→ **WORK REQUIRED**
Produce an exact copy of the lines from the line containing "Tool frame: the" through the last line of the listing below, both ends included, and nothing else.
-=-=-=-=-
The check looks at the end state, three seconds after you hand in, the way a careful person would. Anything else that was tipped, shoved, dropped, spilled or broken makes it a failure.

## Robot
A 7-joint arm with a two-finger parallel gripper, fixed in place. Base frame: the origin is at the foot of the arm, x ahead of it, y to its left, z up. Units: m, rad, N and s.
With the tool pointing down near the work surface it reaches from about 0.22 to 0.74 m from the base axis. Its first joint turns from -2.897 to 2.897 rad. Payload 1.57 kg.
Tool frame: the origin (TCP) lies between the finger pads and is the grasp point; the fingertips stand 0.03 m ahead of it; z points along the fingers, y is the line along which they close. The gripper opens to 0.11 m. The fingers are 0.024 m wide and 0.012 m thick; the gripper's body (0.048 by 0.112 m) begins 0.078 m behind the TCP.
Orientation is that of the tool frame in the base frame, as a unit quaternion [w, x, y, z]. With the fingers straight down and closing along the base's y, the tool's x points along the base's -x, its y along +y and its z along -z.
-=-=-=-=-
→ **OUTPUT BELOW**
Tool frame: the origin (TCP) lies between the finger pads and is the grasp point; the fingertips stand 0.03 m ahead of it; z points along the fingers, y is the line along which they close. The gripper opens to 0.11 m. The fingers are 0.024 m wide and 0.012 m thick; the gripper's body (0.048 by 0.112 m) begins 0.078 m behind the TCP.
Orientation is that of the tool frame in the base frame, as a unit quaternion [w, x, y, z]. With the fingers straight down and closing along the base's y, the tool's x points along the base's -x, its y along +y and its z along -z.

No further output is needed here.